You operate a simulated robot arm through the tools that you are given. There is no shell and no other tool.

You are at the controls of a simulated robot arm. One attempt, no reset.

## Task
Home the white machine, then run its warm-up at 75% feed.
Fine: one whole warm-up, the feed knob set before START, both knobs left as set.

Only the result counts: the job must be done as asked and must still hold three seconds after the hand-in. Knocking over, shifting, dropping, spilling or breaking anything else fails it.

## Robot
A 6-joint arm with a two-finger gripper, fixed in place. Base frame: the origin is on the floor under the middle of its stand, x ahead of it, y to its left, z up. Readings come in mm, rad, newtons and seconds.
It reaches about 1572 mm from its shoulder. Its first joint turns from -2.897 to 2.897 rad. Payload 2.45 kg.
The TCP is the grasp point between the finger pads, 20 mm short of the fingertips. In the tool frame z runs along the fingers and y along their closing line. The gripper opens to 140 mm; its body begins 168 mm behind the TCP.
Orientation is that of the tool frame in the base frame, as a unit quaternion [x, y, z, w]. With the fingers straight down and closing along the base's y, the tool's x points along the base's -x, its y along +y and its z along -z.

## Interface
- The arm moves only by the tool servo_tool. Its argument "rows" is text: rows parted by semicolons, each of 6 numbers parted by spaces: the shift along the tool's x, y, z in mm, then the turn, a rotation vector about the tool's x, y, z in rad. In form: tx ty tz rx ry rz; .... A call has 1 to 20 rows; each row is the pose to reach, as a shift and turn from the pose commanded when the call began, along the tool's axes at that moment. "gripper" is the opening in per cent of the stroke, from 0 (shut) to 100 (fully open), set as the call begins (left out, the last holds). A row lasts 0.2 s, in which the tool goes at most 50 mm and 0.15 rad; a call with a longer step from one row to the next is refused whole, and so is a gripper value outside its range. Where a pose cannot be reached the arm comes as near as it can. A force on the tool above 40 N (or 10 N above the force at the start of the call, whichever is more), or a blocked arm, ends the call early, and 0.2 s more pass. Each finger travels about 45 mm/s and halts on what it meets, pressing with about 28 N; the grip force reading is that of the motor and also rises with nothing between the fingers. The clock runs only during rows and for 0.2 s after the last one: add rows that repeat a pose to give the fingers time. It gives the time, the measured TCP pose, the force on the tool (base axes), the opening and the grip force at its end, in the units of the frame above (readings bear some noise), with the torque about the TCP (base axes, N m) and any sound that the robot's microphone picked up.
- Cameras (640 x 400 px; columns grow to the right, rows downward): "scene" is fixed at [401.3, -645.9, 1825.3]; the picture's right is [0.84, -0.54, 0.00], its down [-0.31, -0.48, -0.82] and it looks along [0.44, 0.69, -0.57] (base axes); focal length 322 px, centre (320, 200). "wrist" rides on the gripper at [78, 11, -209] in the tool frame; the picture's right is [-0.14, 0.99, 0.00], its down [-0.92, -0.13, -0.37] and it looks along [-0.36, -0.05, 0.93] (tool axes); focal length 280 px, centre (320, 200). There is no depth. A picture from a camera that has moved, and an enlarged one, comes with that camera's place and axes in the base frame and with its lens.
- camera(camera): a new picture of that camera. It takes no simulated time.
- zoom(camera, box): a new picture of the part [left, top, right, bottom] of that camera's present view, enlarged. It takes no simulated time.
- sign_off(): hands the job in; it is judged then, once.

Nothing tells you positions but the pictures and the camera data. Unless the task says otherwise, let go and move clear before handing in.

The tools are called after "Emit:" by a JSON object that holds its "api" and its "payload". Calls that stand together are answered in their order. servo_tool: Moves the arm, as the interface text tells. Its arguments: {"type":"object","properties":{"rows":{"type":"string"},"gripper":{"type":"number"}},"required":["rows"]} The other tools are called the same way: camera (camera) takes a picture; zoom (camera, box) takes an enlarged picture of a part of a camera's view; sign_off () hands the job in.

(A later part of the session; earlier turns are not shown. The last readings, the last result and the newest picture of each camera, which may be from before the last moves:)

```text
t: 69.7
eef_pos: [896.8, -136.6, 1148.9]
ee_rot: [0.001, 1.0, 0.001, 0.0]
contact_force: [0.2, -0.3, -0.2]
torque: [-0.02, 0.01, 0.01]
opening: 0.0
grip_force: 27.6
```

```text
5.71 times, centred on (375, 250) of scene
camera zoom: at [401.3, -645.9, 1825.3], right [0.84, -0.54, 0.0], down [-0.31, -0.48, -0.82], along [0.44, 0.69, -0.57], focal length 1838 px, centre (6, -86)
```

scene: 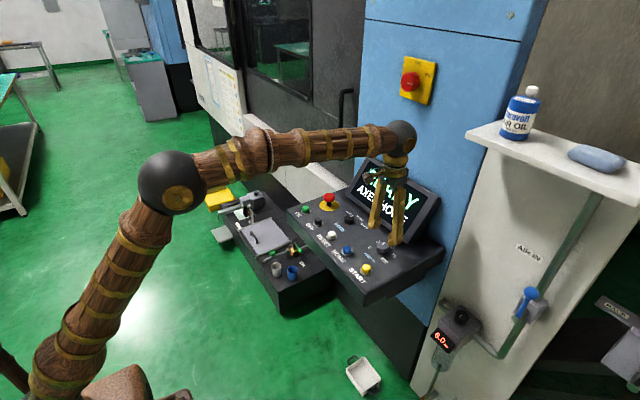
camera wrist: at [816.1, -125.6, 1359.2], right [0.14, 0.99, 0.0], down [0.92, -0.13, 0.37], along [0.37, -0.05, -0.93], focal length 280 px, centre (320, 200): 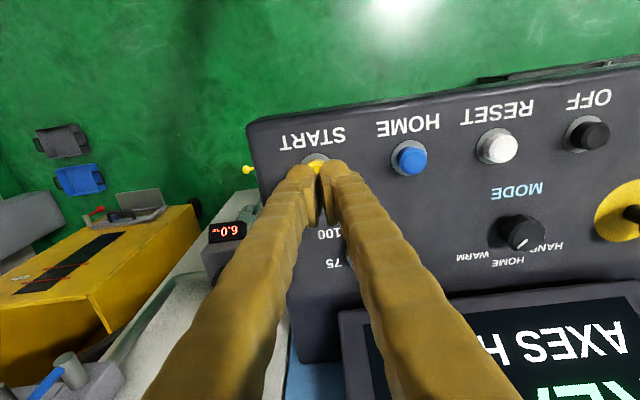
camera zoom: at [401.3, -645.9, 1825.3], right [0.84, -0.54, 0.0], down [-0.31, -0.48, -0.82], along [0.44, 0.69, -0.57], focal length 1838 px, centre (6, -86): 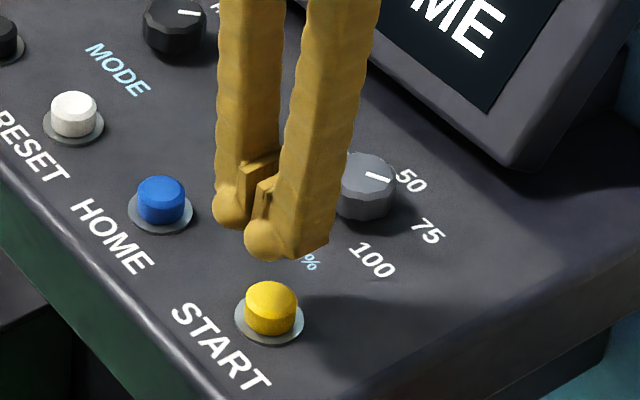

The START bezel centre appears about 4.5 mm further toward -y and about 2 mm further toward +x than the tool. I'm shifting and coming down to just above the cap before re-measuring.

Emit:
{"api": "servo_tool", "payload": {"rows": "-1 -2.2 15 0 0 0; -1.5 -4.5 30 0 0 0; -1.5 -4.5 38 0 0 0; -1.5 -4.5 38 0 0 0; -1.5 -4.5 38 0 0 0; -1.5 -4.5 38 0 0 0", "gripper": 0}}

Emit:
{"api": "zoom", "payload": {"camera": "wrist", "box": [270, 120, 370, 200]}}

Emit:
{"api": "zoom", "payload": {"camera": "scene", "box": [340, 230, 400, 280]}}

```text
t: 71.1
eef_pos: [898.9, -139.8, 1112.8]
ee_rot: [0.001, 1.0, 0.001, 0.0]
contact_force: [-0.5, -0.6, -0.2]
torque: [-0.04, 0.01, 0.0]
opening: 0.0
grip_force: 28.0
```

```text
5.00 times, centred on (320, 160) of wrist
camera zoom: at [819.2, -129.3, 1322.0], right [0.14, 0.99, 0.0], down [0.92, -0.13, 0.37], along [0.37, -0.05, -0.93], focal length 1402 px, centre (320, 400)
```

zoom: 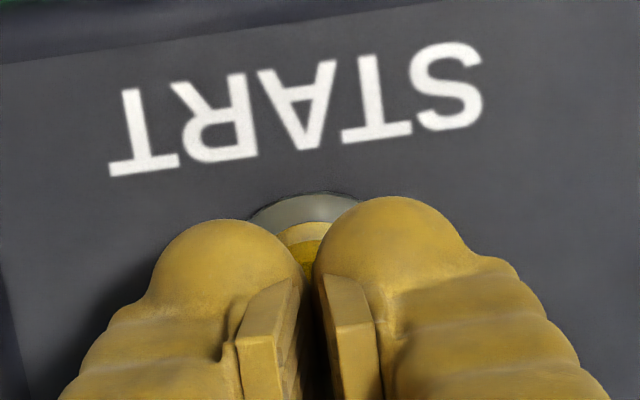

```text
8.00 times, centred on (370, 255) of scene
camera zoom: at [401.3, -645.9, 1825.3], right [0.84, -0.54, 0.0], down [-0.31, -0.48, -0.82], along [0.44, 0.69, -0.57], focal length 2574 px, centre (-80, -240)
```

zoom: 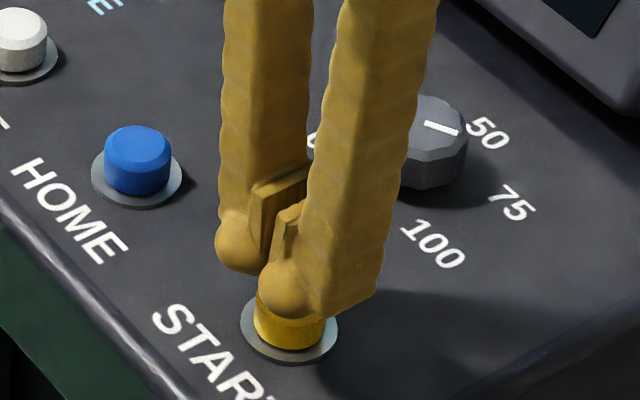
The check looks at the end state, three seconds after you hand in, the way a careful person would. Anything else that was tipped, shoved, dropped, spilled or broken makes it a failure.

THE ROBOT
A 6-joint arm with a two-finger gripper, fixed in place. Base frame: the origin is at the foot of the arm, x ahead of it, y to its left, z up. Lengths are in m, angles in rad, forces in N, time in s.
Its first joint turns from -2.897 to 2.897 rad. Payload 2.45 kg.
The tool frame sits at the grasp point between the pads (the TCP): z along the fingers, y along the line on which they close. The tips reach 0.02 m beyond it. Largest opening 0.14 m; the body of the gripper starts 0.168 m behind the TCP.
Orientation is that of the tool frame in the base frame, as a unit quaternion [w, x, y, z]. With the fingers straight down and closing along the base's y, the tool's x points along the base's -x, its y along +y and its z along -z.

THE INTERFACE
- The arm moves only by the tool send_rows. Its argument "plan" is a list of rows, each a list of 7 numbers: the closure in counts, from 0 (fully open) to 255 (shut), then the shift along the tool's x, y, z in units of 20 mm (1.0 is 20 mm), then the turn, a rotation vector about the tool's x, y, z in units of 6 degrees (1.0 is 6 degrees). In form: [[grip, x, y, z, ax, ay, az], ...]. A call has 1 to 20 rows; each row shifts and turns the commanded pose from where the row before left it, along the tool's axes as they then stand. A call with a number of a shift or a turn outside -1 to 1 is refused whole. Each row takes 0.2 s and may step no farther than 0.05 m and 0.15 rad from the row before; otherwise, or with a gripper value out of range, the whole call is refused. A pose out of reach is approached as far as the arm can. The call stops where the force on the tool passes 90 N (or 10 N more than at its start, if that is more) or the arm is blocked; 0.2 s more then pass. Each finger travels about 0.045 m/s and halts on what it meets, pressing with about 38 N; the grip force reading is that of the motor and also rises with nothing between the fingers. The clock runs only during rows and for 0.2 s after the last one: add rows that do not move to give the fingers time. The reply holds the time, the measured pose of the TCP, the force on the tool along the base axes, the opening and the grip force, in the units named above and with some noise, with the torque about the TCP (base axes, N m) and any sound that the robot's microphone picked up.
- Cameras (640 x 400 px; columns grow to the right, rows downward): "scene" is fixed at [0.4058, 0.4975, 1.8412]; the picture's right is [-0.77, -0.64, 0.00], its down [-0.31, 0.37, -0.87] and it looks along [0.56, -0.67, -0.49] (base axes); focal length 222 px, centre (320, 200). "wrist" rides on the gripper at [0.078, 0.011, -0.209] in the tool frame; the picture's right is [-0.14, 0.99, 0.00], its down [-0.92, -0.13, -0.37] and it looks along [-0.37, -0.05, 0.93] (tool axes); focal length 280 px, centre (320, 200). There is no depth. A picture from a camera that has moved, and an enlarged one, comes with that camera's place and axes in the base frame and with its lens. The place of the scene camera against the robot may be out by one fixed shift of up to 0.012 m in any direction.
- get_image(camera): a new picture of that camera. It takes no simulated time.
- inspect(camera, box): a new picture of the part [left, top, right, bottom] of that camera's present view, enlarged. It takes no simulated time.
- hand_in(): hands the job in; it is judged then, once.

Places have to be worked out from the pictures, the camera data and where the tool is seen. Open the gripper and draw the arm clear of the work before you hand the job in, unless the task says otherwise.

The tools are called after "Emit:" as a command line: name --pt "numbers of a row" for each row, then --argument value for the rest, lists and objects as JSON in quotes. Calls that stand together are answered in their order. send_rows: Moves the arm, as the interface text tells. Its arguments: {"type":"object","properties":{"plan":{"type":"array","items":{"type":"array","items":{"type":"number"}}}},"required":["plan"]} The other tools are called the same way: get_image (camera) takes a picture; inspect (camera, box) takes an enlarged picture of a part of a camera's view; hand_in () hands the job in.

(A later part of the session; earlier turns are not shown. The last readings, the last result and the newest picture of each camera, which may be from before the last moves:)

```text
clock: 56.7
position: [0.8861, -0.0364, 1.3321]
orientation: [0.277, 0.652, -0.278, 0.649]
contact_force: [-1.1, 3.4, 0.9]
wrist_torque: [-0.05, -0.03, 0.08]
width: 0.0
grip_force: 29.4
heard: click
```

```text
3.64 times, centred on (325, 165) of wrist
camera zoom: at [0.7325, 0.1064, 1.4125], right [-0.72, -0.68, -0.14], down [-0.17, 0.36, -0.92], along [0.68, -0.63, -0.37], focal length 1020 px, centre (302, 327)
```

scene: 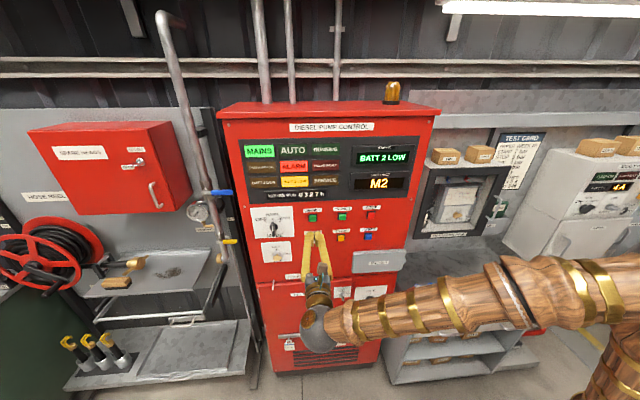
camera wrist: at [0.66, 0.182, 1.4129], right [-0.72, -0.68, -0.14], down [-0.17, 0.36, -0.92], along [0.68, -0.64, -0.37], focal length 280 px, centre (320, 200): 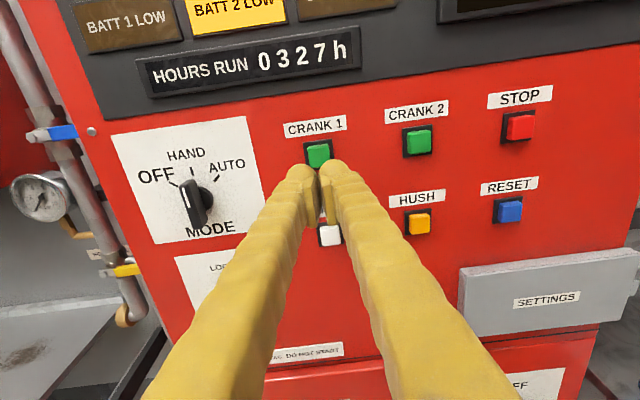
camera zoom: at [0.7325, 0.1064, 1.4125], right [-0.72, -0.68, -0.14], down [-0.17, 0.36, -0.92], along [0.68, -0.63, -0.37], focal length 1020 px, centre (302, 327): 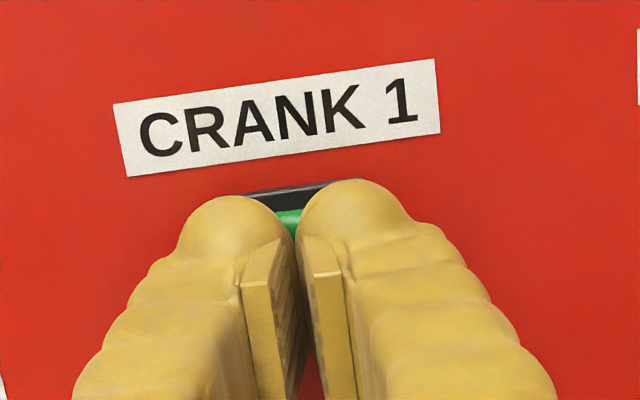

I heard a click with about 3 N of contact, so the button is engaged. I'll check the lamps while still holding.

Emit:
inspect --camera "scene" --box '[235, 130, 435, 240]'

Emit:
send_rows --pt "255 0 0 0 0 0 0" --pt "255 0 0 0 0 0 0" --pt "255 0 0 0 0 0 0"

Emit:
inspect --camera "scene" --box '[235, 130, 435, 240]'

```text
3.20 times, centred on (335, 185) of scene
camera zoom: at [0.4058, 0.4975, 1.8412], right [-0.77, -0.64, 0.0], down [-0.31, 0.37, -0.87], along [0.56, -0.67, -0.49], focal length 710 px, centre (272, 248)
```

• _Exercise_
Write out each line exactly as it appears, from the line with "in any direction." up to and including the line with "- hand_in(): hands".

• _Task solution_
- Cameras (640 x 400 px; columns grow to the right, rows downward): "scene" is fixed at [0.4058, 0.4975, 1.8412]; the picture's right is [-0.77, -0.64, 0.00], its down [-0.31, 0.37, -0.87] and it looks along [0.56, -0.67, -0.49] (base axes); focal length 222 px, centre (320, 200). "wrist" rides on the gripper at [0.078, 0.011, -0.209] in the tool frame; the picture's right is [-0.14, 0.99, 0.00], its down [-0.92, -0.13, -0.37] and it looks along [-0.37, -0.05, 0.93] (tool axes); focal length 280 px, centre (320, 200). There is no depth. A picture from a camera that has moved, and an enlarged one, comes with that camera's place and axes in the base frame and with its lens. The place of the scene camera against the robot may be out by one fixed shift of up to 0.012 m in any direction.
- get_image(camera): a new picture of that camera. It takes no simulated time.
- inspect(camera, box): a new picture of the part [left, top, right, bottom] of that camera's present view, enlarged. It takes no simulated time.
- hand_in(): hands the job in; it is judged then, once.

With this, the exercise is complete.